AIM | The entire listing is to be repeated verbatim.

───

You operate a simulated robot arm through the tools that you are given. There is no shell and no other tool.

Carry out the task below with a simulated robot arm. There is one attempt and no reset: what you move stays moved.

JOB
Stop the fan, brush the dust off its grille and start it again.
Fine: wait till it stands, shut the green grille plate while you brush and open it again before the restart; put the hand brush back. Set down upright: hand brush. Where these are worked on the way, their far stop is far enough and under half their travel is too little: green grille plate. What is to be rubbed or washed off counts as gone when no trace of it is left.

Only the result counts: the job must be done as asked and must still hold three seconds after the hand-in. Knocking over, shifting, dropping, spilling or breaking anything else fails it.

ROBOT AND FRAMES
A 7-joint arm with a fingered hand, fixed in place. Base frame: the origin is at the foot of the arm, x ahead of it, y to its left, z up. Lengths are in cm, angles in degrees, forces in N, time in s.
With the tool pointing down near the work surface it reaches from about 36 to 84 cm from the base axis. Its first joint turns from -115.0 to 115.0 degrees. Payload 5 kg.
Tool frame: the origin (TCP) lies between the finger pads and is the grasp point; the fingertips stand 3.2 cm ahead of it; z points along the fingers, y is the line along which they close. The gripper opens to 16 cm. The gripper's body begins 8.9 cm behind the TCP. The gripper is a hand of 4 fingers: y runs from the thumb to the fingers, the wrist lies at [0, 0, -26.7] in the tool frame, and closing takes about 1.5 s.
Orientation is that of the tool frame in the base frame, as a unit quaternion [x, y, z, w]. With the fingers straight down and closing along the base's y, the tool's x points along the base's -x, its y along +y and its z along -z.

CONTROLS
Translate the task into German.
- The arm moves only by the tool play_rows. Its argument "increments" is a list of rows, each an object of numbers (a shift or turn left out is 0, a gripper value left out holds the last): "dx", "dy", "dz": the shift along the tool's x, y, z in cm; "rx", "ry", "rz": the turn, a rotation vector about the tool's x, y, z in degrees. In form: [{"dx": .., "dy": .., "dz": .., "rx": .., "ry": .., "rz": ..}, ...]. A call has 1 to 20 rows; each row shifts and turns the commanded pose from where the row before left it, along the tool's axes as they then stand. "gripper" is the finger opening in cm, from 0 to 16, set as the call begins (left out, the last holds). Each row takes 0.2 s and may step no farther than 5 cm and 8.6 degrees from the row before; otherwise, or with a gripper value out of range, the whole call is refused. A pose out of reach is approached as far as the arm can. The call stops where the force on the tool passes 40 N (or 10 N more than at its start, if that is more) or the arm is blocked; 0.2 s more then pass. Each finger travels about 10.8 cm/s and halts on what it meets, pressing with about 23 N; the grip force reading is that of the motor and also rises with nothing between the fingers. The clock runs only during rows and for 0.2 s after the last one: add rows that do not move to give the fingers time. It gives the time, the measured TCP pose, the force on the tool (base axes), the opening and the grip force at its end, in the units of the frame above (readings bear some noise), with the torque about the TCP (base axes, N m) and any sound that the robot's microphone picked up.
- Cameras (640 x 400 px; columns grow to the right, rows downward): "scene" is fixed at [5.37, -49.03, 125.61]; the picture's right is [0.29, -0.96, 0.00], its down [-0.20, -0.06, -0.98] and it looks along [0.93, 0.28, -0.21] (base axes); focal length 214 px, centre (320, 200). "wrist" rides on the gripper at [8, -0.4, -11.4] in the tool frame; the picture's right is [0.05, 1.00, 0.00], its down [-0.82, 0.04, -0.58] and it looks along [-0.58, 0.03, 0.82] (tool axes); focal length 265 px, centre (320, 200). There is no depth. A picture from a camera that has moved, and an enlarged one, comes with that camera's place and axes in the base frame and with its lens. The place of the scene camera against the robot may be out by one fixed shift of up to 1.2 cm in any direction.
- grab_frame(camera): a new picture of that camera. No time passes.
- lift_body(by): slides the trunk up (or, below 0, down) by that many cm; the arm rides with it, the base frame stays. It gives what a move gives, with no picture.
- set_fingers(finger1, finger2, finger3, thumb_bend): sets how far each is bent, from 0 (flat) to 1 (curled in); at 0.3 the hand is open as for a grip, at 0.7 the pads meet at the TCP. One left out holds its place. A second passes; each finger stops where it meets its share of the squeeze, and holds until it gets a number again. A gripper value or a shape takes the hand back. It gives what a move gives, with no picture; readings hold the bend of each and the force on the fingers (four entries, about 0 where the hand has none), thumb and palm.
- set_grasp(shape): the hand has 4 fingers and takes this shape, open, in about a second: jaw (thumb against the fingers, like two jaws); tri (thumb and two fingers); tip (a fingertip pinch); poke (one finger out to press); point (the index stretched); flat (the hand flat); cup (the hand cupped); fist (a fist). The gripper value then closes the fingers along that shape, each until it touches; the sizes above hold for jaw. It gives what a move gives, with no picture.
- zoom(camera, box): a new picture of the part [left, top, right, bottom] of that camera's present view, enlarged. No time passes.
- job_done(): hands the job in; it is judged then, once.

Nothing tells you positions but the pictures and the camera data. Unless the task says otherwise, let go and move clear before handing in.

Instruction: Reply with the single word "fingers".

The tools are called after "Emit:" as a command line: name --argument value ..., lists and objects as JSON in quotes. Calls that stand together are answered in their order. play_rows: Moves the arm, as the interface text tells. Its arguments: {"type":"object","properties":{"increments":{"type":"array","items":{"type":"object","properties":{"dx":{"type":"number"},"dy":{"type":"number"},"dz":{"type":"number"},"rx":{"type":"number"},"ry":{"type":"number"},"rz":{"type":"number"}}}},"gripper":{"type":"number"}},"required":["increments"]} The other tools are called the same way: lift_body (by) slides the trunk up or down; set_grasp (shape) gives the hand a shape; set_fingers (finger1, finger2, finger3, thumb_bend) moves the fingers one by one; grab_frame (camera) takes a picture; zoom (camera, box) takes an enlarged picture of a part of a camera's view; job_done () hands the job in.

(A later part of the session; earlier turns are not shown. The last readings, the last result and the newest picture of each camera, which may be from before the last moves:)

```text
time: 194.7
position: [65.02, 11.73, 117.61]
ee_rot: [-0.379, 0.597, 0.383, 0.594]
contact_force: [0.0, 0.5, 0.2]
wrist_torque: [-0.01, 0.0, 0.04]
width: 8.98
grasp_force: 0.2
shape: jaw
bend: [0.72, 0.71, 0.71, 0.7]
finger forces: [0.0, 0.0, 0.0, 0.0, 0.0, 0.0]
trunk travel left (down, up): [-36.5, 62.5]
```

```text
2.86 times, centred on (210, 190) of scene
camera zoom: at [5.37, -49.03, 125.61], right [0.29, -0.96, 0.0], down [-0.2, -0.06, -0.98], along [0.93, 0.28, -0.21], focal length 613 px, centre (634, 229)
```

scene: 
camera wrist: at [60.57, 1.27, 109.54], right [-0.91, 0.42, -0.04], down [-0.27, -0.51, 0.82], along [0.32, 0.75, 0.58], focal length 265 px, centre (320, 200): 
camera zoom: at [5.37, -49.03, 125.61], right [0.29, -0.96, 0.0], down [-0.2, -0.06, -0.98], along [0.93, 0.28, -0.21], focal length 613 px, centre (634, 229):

───

RESULT OF THE EXERCISE |
You operate a simulated robot arm through the tools that you are given. There is no shell and no other tool.

Carry out the task below with a simulated robot arm. There is one attempt and no reset: what you move stays moved.

JOB
Stop the fan, brush the dust off its grille and start it again.
Fine: wait till it stands, shut the green grille plate while you brush and open it again before the restart; put the hand brush back. Set down upright: hand brush. Where these are worked on the way, their far stop is far enough and under half their travel is too little: green grille plate. What is to be rubbed or washed off counts as gone when no trace of it is left.

Only the result counts: the job must be done as asked and must still hold three seconds after the hand-in. Knocking over, shifting, dropping, spilling or breaking anything else fails it.

ROBOT AND FRAMES
A 7-joint arm with a fingered hand, fixed in place. Base frame: the origin is at the foot of the arm, x ahead of it, y to its left, z up. Lengths are in cm, angles in degrees, forces in N, time in s.
With the tool pointing down near the work surface it reaches from about 36 to 84 cm from the base axis. Its first joint turns from -115.0 to 115.0 degrees. Payload 5 kg.
Tool frame: the origin (TCP) lies between the finger pads and is the grasp point; the fingertips stand 3.2 cm ahead of it; z points along the fingers, y is the line along which they close. The gripper opens to 16 cm. The gripper's body begins 8.9 cm behind the TCP. The gripper is a hand of 4 fingers: y runs from the thumb to the fingers, the wrist lies at [0, 0, -26.7] in the tool frame, and closing takes about 1.5 s.
Orientation is that of the tool frame in the base frame, as a unit quaternion [x, y, z, w]. With the fingers straight down and closing along the base's y, the tool's x points along the base's -x, its y along +y and its z along -z.

CONTROLS
Translate the task into German.
- The arm moves only by the tool play_rows. Its argument "increments" is a list of rows, each an object of numbers (a shift or turn left out is 0, a gripper value left out holds the last): "dx", "dy", "dz": the shift along the tool's x, y, z in cm; "rx", "ry", "rz": the turn, a rotation vector about the tool's x, y, z in degrees. In form: [{"dx": .., "dy": .., "dz": .., "rx": .., "ry": .., "rz": ..}, ...]. A call has 1 to 20 rows; each row shifts and turns the commanded pose from where the row before left it, along the tool's axes as they then stand. "gripper" is the finger opening in cm, from 0 to 16, set as the call begins (left out, the last holds). Each row takes 0.2 s and may step no farther than 5 cm and 8.6 degrees from the row before; otherwise, or with a gripper value out of range, the whole call is refused. A pose out of reach is approached as far as the arm can. The call stops where the force on the tool passes 40 N (or 10 N more than at its start, if that is more) or the arm is blocked; 0.2 s more then pass. Each finger travels about 10.8 cm/s and halts on what it meets, pressing with about 23 N; the grip force reading is that of the motor and also rises with nothing between the fingers. The clock runs only during rows and for 0.2 s after the last one: add rows that do not move to give the fingers time. It gives the time, the measured TCP pose, the force on the tool (base axes), the opening and the grip force at its end, in the units of the frame above (readings bear some noise), with the torque about the TCP (base axes, N m) and any sound that the robot's microphone picked up.
- Cameras (640 x 400 px; columns grow to the right, rows downward): "scene" is fixed at [5.37, -49.03, 125.61]; the picture's right is [0.29, -0.96, 0.00], its down [-0.20, -0.06, -0.98] and it looks along [0.93, 0.28, -0.21] (base axes); focal length 214 px, centre (320, 200). "wrist" rides on the gripper at [8, -0.4, -11.4] in the tool frame; the picture's right is [0.05, 1.00, 0.00], its down [-0.82, 0.04, -0.58] and it looks along [-0.58, 0.03, 0.82] (tool axes); focal length 265 px, centre (320, 200). There is no depth. A picture from a camera that has moved, and an enlarged one, comes with that camera's place and axes in the base frame and with its lens. The place of the scene camera against the robot may be out by one fixed shift of up to 1.2 cm in any direction.
- grab_frame(camera): a new picture of that camera. No time passes.
- lift_body(by): slides the trunk up (or, below 0, down) by that many cm; the arm rides with it, the base frame stays. It gives what a move gives, with no picture.
- set_fingers(finger1, finger2, finger3, thumb_bend): sets how far each is bent, from 0 (flat) to 1 (curled in); at 0.3 the hand is open as for a grip, at 0.7 the pads meet at the TCP. One left out holds its place. A second passes; each finger stops where it meets its share of the squeeze, and holds until it gets a number again. A gripper value or a shape takes the hand back. It gives what a move gives, with no picture; readings hold the bend of each and the force on the fingers (four entries, about 0 where the hand has none), thumb and palm.
- set_grasp(shape): the hand has 4 fingers and takes this shape, open, in about a second: jaw (thumb against the fingers, like two jaws); tri (thumb and two fingers); tip (a fingertip pinch); poke (one finger out to press); point (the index stretched); flat (the hand flat); cup (the hand cupped); fist (a fist). The gripper value then closes the fingers along that shape, each until it touches; the sizes above hold for jaw. It gives what a move gives, with no picture.
- zoom(camera, box): a new picture of the part [left, top, right, bottom] of that camera's present view, enlarged. No time passes.
- job_done(): hands the job in; it is judged then, once.

Nothing tells you positions but the pictures and the camera data. Unless the task says otherwise, let go and move clear before handing in.

Instruction: Reply with the single word "fingers".

The tools are called after "Emit:" as a command line: name --argument value ..., lists and objects as JSON in quotes. Calls that stand together are answered in their order. play_rows: Moves the arm, as the interface text tells. Its arguments: {"type":"object","properties":{"increments":{"type":"array","items":{"type":"object","properties":{"dx":{"type":"number"},"dy":{"type":"number"},"dz":{"type":"number"},"rx":{"type":"number"},"ry":{"type":"number"},"rz":{"type":"number"}}}},"gripper":{"type":"number"}},"required":["increments"]} The other tools are called the same way: lift_body (by) slides the trunk up or down; set_grasp (shape) gives the hand a shape; set_fingers (finger1, finger2, finger3, thumb_bend) moves the fingers one by one; grab_frame (camera) takes a picture; zoom (camera, box) takes an enlarged picture of a part of a camera's view; job_done () hands the job in.

(A later part of the session; earlier turns are not shown. The last readings, the last result and the newest picture of each camera, which may be from before the last moves:)

```text
time: 194.7
position: [65.02, 11.73, 117.61]
ee_rot: [-0.379, 0.597, 0.383, 0.594]
contact_force: [0.0, 0.5, 0.2]
wrist_torque: [-0.01, 0.0, 0.04]
width: 8.98
grasp_force: 0.2
shape: jaw
bend: [0.72, 0.71, 0.71, 0.7]
finger forces: [0.0, 0.0, 0.0, 0.0, 0.0, 0.0]
trunk travel left (down, up): [-36.5, 62.5]
```

```text
2.86 times, centred on (210, 190) of scene
camera zoom: at [5.37, -49.03, 125.61], right [0.29, -0.96, 0.0], down [-0.2, -0.06, -0.98], along [0.93, 0.28, -0.21], focal length 613 px, centre (634, 229)
```

scene: 
camera wrist: at [60.57, 1.27, 109.54], right [-0.91, 0.42, -0.04], down [-0.27, -0.51, 0.82], along [0.32, 0.75, 0.58], focal length 265 px, centre (320, 200): 
camera zoom: at [5.37, -49.03, 125.61], right [0.29, -0.96, 0.0], down [-0.2, -0.06, -0.98], along [0.93, 0.28, -0.21], focal length 613 px, centre (634, 229):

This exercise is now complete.